== Objective ==
Word for word, copy all the data and drop the pictures.

== Available data ==
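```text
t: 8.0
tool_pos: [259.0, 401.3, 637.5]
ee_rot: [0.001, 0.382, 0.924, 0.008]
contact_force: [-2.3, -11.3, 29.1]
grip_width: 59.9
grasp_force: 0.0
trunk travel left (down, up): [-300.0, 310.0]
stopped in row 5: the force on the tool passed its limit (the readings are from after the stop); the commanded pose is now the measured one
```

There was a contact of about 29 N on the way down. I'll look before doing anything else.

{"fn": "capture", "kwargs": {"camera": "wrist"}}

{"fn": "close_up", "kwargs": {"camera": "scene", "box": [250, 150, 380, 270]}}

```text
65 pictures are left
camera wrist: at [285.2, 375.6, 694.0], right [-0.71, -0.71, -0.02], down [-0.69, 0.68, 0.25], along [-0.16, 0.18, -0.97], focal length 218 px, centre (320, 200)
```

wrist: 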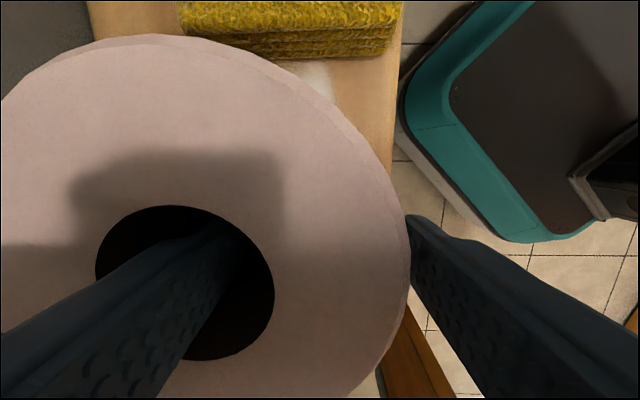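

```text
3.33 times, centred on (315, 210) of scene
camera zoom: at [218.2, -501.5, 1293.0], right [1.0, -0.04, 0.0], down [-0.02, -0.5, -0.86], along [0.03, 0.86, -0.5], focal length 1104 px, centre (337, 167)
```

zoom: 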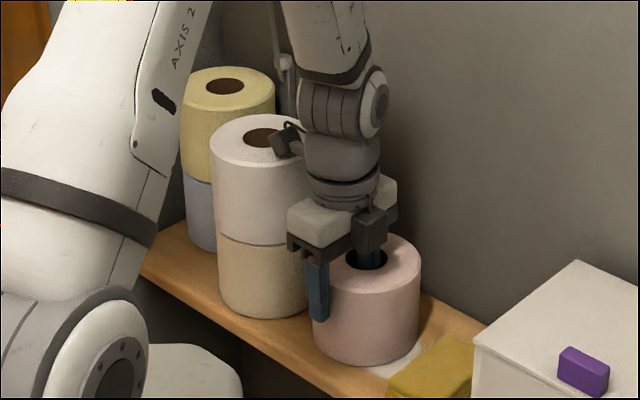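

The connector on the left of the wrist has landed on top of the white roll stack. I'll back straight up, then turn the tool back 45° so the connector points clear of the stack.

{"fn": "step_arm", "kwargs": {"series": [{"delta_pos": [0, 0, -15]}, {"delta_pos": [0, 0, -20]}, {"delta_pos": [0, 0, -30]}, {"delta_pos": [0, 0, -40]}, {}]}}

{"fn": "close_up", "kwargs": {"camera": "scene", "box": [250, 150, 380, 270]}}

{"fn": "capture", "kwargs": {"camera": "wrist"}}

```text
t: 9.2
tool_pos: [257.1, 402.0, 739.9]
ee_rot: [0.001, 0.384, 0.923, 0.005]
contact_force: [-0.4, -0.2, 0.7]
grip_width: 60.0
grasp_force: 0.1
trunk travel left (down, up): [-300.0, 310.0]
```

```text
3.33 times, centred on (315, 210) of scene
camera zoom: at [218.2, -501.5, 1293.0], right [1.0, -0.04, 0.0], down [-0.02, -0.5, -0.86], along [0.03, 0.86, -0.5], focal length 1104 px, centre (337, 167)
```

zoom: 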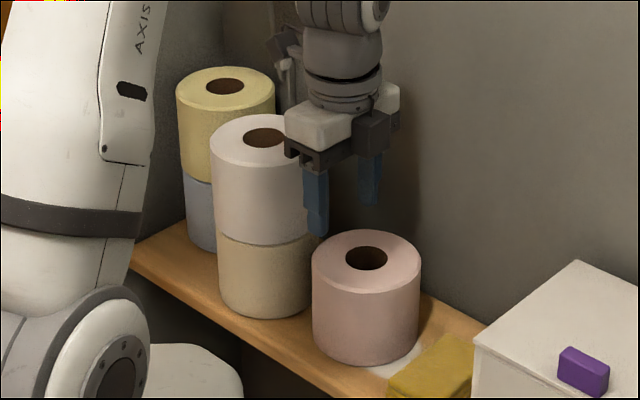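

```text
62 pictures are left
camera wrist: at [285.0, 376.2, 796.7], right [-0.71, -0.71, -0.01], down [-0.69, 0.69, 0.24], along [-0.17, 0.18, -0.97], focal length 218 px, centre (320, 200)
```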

== Output for this exercise ==
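```text
t: 8.0
tool_pos: [259.0, 401.3, 637.5]
ee_rot: [0.001, 0.382, 0.924, 0.008]
contact_force: [-2.3, -11.3, 29.1]
grip_width: 59.9
grasp_force: 0.0
trunk travel left (down, up): [-300.0, 310.0]
stopped in row 5: the force on the tool passed its limit (the readings are from after the stop); the commanded pose is now the measured one
```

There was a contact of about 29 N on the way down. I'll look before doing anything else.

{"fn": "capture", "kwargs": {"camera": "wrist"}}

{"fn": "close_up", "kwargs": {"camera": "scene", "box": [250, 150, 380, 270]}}

```text
65 pictures are left
camera wrist: at [285.2, 375.6, 694.0], right [-0.71, -0.71, -0.02], down [-0.69, 0.68, 0.25], along [-0.16, 0.18, -0.97], focal length 218 px, centre (320, 200)
```

wrist: 

```text
3.33 times, centred on (315, 210) of scene
camera zoom: at [218.2, -501.5, 1293.0], right [1.0, -0.04, 0.0], down [-0.02, -0.5, -0.86], along [0.03, 0.86, -0.5], focal length 1104 px, centre (337, 167)
```

zoom: 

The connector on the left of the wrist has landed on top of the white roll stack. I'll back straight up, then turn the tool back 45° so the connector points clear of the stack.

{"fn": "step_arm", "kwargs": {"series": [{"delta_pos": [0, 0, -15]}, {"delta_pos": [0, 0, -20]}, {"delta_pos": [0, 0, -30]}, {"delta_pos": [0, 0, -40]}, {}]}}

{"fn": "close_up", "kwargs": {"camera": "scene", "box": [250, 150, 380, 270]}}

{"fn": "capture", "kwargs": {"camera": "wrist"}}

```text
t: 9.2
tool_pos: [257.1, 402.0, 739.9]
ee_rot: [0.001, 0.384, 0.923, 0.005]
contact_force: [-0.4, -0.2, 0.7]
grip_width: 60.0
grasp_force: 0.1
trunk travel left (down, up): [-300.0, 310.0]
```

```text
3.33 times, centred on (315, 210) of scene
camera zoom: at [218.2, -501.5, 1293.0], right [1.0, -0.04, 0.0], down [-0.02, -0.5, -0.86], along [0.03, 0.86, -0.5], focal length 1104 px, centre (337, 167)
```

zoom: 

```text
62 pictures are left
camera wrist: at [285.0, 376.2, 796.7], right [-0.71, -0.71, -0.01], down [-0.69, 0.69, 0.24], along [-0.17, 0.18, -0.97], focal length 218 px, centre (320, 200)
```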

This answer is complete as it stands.